_Exercise brief_. Extract every line below that contains the word "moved".

_Raw data_.
>>

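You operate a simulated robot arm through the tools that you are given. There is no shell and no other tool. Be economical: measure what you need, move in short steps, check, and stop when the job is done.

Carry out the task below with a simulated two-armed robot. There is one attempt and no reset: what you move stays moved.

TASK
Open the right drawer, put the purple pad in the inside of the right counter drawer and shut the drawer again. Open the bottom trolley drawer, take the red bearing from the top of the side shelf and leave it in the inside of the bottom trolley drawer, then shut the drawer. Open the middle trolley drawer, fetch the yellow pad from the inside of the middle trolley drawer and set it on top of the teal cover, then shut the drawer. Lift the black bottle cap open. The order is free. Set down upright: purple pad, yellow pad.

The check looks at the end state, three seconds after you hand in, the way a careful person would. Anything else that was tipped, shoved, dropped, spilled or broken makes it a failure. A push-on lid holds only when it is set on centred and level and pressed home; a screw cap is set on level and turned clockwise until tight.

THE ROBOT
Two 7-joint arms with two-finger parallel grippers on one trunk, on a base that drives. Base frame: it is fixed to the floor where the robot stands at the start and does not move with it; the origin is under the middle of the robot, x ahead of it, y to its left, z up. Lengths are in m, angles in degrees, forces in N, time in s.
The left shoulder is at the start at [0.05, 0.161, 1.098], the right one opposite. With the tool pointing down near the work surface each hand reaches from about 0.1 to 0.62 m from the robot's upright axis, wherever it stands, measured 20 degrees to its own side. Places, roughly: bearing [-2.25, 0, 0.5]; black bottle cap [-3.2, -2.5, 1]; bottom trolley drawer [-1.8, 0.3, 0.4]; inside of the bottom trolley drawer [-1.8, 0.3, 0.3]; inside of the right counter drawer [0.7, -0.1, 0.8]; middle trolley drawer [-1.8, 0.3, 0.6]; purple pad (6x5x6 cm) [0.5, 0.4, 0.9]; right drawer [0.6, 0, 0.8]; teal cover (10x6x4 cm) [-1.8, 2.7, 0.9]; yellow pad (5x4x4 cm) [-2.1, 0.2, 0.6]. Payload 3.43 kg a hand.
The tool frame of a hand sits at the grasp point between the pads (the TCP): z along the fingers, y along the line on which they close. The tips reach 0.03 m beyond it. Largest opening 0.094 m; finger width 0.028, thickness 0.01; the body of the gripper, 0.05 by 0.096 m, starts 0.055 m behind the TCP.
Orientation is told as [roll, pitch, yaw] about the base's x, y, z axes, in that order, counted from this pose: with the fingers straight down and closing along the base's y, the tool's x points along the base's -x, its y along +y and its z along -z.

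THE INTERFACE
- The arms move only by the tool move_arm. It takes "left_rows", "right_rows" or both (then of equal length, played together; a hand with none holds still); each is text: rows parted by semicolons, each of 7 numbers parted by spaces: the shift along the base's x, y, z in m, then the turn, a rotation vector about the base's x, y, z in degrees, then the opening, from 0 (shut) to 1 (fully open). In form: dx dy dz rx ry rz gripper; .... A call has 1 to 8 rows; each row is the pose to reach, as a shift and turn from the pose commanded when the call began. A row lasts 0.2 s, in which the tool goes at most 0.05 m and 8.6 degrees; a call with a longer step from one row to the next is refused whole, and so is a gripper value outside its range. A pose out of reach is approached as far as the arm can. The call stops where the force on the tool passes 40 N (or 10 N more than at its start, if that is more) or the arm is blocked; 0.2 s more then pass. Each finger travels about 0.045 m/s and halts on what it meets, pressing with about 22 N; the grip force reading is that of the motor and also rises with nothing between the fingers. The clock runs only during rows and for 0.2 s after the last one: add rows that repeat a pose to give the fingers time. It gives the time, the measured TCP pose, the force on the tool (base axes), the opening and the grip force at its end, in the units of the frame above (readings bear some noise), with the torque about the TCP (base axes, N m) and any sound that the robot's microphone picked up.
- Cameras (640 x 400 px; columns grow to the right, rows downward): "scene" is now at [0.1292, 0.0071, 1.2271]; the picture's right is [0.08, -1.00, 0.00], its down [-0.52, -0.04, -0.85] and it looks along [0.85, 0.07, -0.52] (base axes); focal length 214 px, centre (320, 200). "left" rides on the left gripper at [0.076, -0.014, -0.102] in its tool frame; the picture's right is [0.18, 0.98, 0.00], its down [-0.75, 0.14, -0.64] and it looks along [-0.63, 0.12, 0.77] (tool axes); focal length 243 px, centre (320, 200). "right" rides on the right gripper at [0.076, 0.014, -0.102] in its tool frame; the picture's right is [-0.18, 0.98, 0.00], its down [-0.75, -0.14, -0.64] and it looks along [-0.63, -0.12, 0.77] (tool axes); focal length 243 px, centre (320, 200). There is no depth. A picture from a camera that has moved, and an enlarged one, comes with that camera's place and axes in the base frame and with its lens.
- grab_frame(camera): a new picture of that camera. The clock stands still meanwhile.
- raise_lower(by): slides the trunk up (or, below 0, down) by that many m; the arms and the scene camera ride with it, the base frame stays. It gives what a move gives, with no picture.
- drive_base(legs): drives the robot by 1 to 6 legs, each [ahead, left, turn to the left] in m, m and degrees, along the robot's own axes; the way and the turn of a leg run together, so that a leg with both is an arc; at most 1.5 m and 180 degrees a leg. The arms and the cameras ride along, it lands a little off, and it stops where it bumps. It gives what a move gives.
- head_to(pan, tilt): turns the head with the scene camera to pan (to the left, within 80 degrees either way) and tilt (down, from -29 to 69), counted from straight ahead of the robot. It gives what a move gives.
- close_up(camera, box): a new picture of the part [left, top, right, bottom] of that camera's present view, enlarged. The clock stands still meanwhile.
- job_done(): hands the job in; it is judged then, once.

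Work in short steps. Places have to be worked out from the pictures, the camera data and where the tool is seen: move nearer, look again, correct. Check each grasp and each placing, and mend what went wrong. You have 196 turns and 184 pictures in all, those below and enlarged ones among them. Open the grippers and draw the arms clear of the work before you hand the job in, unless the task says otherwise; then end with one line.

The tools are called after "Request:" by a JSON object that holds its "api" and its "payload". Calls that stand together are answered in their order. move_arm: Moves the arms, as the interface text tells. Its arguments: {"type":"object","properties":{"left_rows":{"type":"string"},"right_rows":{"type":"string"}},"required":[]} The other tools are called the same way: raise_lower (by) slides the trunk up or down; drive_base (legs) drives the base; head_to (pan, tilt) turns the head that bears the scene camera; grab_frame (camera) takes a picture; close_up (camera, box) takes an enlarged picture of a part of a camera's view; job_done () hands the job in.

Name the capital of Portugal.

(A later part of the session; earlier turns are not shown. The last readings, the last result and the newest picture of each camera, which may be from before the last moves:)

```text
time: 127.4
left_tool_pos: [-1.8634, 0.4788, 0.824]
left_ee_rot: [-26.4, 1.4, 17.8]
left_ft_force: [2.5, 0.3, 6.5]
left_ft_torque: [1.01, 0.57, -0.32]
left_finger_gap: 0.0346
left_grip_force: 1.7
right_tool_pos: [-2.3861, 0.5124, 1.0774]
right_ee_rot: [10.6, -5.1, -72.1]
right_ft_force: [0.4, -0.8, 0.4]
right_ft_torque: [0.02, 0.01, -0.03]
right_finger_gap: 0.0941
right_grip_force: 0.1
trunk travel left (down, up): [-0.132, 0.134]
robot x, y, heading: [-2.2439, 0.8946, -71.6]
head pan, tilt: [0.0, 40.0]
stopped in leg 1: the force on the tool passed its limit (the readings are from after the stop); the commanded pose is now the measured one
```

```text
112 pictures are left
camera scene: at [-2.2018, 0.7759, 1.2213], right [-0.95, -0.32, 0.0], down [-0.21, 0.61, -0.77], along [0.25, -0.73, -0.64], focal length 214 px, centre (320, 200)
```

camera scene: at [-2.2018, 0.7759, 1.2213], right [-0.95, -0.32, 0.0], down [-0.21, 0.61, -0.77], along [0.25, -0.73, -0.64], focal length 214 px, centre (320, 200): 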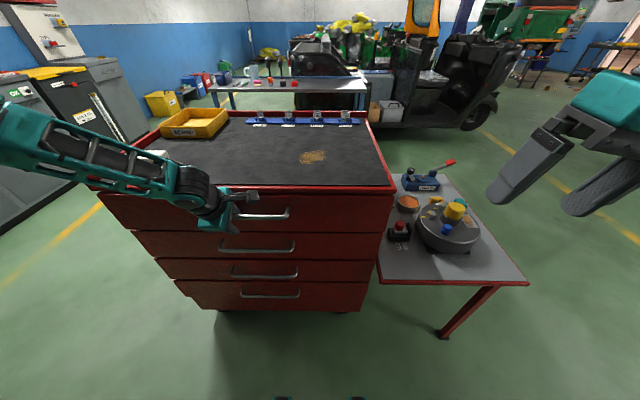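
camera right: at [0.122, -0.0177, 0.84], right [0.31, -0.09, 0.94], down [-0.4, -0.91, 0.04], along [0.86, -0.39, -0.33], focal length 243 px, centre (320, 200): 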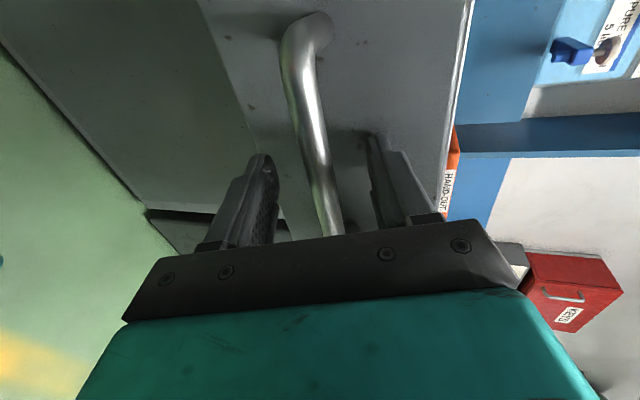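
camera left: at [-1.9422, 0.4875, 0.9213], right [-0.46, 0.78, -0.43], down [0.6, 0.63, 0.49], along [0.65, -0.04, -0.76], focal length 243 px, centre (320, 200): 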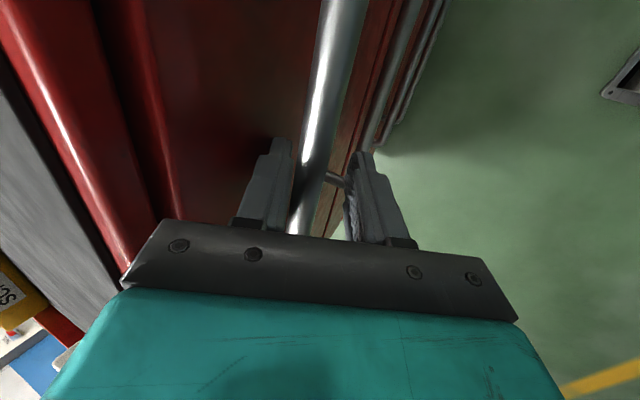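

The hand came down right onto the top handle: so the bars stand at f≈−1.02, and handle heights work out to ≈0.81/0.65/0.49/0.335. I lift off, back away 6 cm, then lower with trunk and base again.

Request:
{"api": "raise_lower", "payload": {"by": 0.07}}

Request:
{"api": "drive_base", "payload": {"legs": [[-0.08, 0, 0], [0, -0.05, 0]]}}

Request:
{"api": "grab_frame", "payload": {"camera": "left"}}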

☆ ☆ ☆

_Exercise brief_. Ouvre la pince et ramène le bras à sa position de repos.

<<

_Completed exercise_.
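Carry out the task below with a simulated two-armed robot. There is one attempt and no reset: what you move stays moved.
- Cameras (640 x 400 px; columns grow to the right, rows downward): "scene" is now at [0.1292, 0.0071, 1.2271]; the picture's right is [0.08, -1.00, 0.00], its down [-0.52, -0.04, -0.85] and it looks along [0.85, 0.07, -0.52] (base axes); focal length 214 px, centre (320, 200). "left" rides on the left gripper at [0.076, -0.014, -0.102] in its tool frame; the picture's right is [0.18, 0.98, 0.00], its down [-0.75, 0.14, -0.64] and it looks along [-0.63, 0.12, 0.77] (tool axes); focal length 243 px, centre (320, 200). "right" rides on the right gripper at [0.076, 0.014, -0.102] in its tool frame; the picture's right is [-0.18, 0.98, 0.00], its down [-0.75, -0.14, -0.64] and it looks along [-0.63, -0.12, 0.77] (tool axes); focal length 243 px, centre (320, 200). There is no depth. A picture from a camera that has moved, and an enlarged one, comes with that camera's place and axes in the base frame and with its lens.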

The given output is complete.